Созидатель «европейского города на русской земле». Подлинным призванием Ришельё стало не военное дело, а государственное управление. В 1803 году император Александр I назначил его градоначальником Одессы, а в 1805 году – генерал-губернатором всего Новороссийского края. За одиннадцать лет его руководства (1803–1814) Одесса из заштатного пыльного порта с населением около девяти тысяч человек превратилась в цветущий космополитический мегаполис Юга с населением, превысившим тридцать пять тысяч. Ришельё воплотил в камне и административных регламентах ту самую «систему Европы», о невозможности которой для России говорил кардинал.
Он действовал как просвещённый европейский администратор: ввёл городское самоуправление по образцу западных магистратов, учредил коммерческий суд, открыл гимназию и коммерческое училище, основал типографию и первую в городе газету. Он способствовал строительству порта, таможни, театра, биржи, заложил бульвары и парки.

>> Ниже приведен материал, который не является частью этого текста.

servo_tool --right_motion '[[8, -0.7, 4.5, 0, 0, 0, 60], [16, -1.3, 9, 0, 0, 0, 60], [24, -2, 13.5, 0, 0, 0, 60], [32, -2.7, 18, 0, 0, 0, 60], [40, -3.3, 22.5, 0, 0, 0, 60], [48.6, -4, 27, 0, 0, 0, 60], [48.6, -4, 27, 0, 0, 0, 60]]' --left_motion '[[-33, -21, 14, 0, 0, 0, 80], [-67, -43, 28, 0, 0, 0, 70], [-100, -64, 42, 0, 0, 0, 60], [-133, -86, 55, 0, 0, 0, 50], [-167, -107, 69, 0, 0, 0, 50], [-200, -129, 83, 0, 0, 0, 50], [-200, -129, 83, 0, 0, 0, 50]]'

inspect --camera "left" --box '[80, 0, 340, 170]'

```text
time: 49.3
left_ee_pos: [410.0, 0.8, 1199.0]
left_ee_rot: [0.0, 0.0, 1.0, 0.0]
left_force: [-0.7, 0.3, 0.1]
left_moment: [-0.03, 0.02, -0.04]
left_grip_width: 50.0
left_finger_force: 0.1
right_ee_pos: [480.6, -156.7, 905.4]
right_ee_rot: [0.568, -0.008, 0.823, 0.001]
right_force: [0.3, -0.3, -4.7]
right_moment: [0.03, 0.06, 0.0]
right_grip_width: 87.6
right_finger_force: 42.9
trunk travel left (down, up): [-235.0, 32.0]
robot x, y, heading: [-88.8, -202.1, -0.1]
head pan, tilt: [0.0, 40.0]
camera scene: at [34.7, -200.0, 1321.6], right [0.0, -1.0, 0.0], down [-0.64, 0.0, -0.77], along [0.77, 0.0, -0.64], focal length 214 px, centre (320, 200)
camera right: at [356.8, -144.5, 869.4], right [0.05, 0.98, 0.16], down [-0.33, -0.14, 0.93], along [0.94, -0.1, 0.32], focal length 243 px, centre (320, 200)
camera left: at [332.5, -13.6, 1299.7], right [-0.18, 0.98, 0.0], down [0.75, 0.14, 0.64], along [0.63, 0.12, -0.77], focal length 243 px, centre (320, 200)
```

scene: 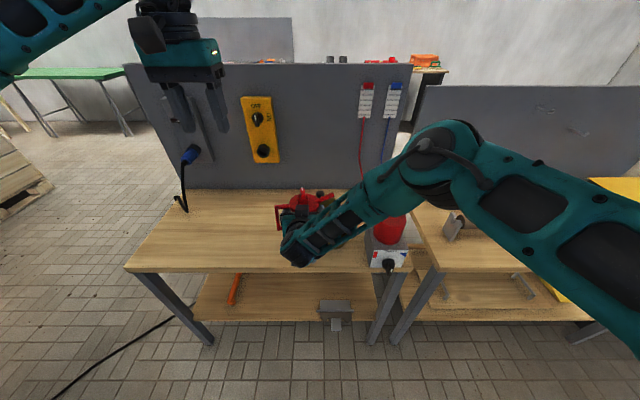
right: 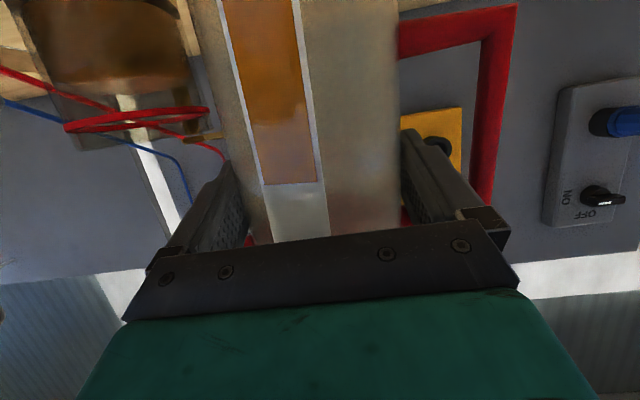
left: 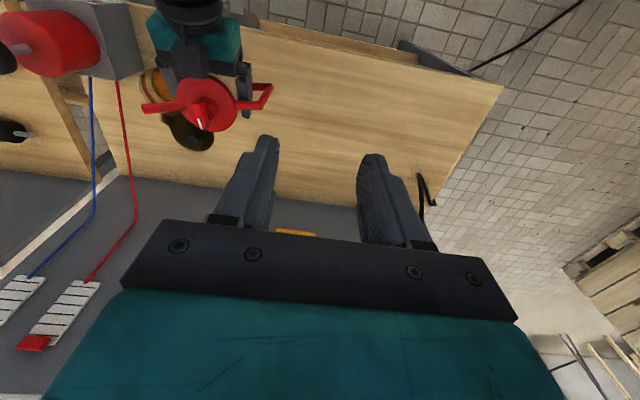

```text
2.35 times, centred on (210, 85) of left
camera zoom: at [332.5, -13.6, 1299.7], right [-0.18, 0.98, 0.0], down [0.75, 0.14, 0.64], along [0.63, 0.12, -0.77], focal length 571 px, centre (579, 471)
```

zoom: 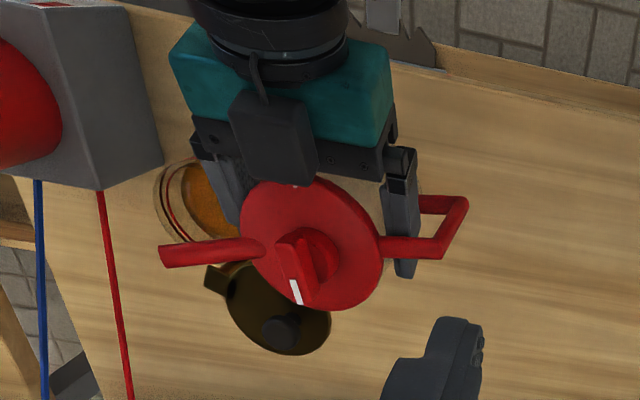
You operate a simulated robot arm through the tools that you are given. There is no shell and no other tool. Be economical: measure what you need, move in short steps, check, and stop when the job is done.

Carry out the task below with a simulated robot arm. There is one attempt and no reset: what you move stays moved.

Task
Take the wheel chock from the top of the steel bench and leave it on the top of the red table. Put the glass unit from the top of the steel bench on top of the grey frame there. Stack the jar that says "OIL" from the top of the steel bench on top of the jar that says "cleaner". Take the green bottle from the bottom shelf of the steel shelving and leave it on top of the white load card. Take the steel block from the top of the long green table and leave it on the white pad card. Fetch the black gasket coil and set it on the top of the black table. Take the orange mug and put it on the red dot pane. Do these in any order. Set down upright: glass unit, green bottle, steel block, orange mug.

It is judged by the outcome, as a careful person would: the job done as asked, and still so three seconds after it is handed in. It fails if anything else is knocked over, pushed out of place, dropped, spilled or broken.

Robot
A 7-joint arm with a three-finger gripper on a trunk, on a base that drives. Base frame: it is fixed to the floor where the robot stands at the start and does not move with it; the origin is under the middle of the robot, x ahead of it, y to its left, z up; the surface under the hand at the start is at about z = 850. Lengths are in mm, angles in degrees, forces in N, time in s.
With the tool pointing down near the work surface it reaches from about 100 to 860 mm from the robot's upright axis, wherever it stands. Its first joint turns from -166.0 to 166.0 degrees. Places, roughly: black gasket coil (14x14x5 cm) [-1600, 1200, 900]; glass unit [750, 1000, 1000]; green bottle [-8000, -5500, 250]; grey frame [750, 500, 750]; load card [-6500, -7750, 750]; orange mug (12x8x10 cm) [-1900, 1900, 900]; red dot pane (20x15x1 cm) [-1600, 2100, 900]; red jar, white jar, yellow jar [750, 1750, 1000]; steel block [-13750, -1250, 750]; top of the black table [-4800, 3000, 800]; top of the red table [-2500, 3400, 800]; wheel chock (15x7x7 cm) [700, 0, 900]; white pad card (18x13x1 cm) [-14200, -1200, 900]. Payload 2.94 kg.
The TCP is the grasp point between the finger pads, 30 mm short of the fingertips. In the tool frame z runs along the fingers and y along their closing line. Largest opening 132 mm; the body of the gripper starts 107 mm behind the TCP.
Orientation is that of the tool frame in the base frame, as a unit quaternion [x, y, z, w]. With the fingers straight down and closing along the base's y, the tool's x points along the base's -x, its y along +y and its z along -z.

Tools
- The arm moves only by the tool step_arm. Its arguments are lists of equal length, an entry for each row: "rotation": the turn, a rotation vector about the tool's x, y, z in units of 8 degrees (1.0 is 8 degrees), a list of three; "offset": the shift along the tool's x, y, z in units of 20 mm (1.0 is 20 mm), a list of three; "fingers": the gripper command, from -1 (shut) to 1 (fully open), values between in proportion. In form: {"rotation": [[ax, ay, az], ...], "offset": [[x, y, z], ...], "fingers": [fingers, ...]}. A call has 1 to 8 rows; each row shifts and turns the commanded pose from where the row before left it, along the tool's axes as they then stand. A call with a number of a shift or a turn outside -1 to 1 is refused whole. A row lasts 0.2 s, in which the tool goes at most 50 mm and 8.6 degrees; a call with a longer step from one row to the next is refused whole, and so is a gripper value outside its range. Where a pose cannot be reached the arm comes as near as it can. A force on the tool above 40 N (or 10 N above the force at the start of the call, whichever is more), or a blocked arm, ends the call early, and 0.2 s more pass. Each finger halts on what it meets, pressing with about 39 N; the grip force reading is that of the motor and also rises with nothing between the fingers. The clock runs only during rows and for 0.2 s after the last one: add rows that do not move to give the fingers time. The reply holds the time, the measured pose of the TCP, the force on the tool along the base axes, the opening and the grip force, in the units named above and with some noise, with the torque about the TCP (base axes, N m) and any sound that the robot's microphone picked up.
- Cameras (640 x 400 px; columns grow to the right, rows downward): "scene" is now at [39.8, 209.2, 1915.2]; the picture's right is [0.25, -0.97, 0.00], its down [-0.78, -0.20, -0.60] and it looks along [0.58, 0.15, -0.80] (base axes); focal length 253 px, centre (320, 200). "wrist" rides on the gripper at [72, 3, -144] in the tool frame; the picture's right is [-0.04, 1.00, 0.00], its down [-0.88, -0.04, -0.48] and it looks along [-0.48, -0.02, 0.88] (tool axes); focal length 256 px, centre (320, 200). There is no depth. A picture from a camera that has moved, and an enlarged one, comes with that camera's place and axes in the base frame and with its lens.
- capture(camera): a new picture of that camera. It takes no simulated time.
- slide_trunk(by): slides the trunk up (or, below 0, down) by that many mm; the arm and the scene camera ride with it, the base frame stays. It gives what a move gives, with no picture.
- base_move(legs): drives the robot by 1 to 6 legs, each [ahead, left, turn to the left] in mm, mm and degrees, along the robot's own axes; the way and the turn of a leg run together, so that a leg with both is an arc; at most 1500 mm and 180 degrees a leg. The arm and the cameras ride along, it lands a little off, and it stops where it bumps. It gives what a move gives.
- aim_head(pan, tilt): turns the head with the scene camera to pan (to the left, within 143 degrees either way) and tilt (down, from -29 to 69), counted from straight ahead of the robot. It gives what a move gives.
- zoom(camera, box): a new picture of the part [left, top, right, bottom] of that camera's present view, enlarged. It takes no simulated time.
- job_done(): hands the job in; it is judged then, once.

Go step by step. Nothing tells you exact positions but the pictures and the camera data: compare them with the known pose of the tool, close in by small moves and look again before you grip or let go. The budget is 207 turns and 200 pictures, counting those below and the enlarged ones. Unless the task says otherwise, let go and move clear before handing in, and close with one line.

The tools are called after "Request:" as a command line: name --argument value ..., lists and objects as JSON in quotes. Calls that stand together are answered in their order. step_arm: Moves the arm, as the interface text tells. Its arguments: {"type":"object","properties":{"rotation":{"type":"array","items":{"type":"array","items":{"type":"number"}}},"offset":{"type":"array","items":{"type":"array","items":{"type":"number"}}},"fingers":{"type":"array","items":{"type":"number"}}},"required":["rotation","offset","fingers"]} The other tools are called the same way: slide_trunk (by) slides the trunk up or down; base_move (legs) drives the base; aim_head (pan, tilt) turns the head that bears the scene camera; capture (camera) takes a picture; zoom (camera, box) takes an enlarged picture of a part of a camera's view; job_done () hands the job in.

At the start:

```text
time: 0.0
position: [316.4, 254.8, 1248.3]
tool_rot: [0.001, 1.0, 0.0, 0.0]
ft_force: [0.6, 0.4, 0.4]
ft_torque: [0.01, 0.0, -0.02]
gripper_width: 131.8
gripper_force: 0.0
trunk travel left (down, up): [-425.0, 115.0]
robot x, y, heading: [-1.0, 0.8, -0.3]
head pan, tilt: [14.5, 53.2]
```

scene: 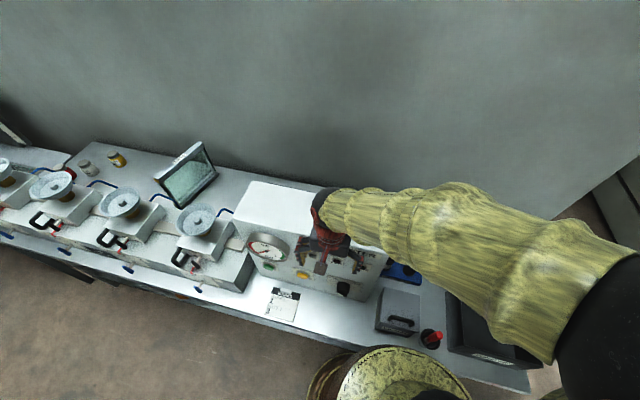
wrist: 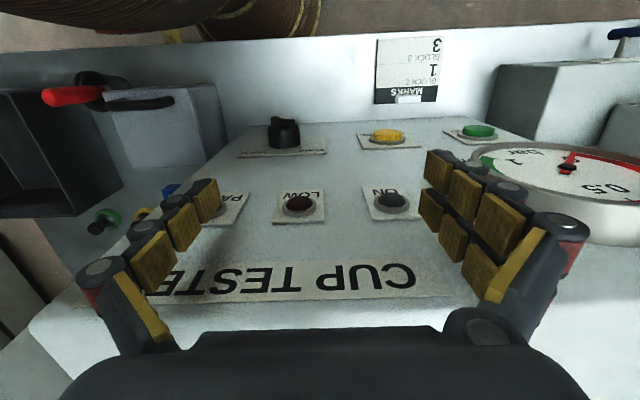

По его инициативе была создана карантинная служба, борющаяся с эпидемиями, и введены льготы для иностранных колонистов и купцов, что привлекло в город греков, итальянцев, евреев, немцев, болгар. Как пишет историк-урбанист Олег Губарь в монографии «Одесса времен герцога де Ришельё» (2022), «Ришельё мыслил Одессу не как русскую крепость, а как вольный портовый город Средиземноморского типа, чьи законы и дух должны были притягивать капиталы и таланты со всей Европы». Он материализовал идею просвещённой колонизации – не военной, а культурной и экономической.